Last week Jonathan Turley issued a thorough indictment of the trial in Manhattan, which he described as “a clear example of the weaponization of the criminal justice system.” The George Washington University law professor has been saying this from the beginning about Alvin Bragg’s partisan prosecution, and it should be self-evident: a criminal case relying on the slimier-than-slime, convicted perjurer and disbarred lawyer Michael Cohen as an essential witness should never be pursued, and it is a violation of prosecutorial ethics to do so.

I was surfing between various news networks’ analyses of the case, and only the usually silly “Fox and Friends” crew stated the most important conclusion that the others carefully avoided. It’s a political prosecution, and the purpose is to get a conviction by any means possible, even one tainted and sure to be overturned, so the Democrats can run against Trump as a “convicted felon.” Justice has nothing to do with it, as Turley’s careful assessment makes clear.

The other purpose is to interfere with the certain Republican candidate’s ability to campaign, because he otherwise has the energy and ability to campaign, while his Democratic opposition does not. Yes, the Democrats are interfering with the 2024 election and attempting to rig it even as in other prosecutions and in campaign attacks, they claim Trump is an existential danger to democracy and that his claims that the 2020 election was “stolen” are “baseless.” The unethical conduct of the Democrats in prosecutions like the “hush money” trial is itself a rebuttal of that statement. If I had to define “hypocrisy,” I couldn’t come up with a better example than that.

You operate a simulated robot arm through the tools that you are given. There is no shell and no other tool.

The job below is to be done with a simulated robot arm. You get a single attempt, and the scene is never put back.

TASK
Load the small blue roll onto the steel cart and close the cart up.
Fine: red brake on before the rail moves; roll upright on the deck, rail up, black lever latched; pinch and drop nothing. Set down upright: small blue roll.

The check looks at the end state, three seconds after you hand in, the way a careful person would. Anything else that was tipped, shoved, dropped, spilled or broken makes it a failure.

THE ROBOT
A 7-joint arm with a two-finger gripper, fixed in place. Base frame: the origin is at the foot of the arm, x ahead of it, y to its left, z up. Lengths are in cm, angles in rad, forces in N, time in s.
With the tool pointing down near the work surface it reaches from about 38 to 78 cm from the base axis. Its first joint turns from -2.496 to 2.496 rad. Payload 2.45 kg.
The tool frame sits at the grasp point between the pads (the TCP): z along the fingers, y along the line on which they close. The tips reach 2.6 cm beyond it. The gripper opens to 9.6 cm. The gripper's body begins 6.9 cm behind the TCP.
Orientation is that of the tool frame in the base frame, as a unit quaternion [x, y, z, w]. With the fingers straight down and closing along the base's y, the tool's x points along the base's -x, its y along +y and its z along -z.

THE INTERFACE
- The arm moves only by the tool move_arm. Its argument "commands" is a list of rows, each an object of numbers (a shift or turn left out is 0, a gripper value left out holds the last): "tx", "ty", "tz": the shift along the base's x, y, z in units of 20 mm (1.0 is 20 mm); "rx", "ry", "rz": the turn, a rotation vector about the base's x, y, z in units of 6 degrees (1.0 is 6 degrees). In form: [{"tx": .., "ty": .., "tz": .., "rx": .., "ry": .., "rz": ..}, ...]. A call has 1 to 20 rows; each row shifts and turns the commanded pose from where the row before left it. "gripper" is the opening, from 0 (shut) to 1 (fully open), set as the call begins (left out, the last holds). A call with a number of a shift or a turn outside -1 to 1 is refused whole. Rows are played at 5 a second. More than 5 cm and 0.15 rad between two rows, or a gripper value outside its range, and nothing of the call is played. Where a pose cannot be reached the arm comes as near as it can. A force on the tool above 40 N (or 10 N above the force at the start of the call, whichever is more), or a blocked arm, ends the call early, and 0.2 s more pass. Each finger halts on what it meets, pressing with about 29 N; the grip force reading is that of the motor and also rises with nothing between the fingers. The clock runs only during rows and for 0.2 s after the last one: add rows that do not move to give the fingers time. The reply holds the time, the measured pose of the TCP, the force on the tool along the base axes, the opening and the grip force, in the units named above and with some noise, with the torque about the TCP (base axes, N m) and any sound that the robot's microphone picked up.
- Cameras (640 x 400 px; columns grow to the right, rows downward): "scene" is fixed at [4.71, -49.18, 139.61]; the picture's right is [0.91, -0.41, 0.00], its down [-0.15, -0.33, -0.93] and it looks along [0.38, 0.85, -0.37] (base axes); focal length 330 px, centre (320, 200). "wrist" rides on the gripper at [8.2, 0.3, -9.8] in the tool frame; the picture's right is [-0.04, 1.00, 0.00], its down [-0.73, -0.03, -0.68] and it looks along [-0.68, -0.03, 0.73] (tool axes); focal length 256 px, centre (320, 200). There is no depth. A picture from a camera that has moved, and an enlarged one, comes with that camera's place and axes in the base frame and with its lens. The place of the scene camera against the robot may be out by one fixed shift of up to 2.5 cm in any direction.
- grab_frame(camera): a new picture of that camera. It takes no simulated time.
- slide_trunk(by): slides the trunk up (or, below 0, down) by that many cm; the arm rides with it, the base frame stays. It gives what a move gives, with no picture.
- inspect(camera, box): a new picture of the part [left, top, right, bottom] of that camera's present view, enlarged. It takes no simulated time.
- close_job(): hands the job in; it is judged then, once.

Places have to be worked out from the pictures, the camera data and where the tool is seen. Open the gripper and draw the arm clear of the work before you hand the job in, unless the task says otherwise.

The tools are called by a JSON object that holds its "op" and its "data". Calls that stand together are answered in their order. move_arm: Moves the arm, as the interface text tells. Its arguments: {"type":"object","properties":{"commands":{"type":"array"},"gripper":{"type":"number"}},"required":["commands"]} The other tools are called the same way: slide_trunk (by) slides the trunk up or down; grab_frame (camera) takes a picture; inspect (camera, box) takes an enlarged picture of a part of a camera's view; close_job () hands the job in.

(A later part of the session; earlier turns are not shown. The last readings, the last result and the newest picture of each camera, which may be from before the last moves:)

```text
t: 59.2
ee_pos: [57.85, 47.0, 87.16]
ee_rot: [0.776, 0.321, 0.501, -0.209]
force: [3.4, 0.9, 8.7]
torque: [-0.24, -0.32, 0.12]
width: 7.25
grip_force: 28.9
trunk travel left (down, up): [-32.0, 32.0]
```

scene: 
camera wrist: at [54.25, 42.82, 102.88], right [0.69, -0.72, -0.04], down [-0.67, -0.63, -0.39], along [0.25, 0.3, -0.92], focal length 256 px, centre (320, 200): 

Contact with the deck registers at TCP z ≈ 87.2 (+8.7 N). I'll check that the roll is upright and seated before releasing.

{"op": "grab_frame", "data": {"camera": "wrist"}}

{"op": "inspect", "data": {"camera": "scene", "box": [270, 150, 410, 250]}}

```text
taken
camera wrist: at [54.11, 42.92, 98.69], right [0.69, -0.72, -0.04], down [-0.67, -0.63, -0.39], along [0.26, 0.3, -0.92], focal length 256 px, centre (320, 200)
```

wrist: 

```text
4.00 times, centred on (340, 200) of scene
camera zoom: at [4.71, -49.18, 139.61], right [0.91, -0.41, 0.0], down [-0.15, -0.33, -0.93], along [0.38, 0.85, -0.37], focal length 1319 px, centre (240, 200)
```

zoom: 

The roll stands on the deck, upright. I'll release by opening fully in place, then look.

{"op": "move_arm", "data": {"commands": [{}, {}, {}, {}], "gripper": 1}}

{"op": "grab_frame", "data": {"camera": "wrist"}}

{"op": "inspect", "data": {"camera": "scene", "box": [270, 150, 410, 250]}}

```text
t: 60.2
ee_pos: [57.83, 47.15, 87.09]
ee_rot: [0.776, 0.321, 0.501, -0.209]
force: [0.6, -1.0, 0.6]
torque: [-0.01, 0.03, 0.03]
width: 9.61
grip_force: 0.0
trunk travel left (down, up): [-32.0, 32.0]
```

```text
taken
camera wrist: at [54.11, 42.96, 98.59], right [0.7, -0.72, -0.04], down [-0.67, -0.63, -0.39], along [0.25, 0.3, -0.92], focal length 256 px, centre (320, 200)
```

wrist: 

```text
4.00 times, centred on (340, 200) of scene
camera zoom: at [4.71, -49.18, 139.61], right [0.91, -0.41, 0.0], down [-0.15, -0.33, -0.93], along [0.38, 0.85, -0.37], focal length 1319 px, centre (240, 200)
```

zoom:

The question this week was whether it is fair to try Donald Trump in New York City. That’s easy: no. All of the lawfare cases are calculated to go to trial in communities extremely hostile to Trump: New York, D.C., and Fulton County, Georgia, the solid Blue heart of a mostly conservative state. Given the stakes and the defendant, judges should move all of the cases, just as the trial of Derek Chuavin and the three other cops implicated in George Floyd’s death should have been moved out of the Twin Cities, if the objective had been a fair trial rather than to mollify Black Lives Matters.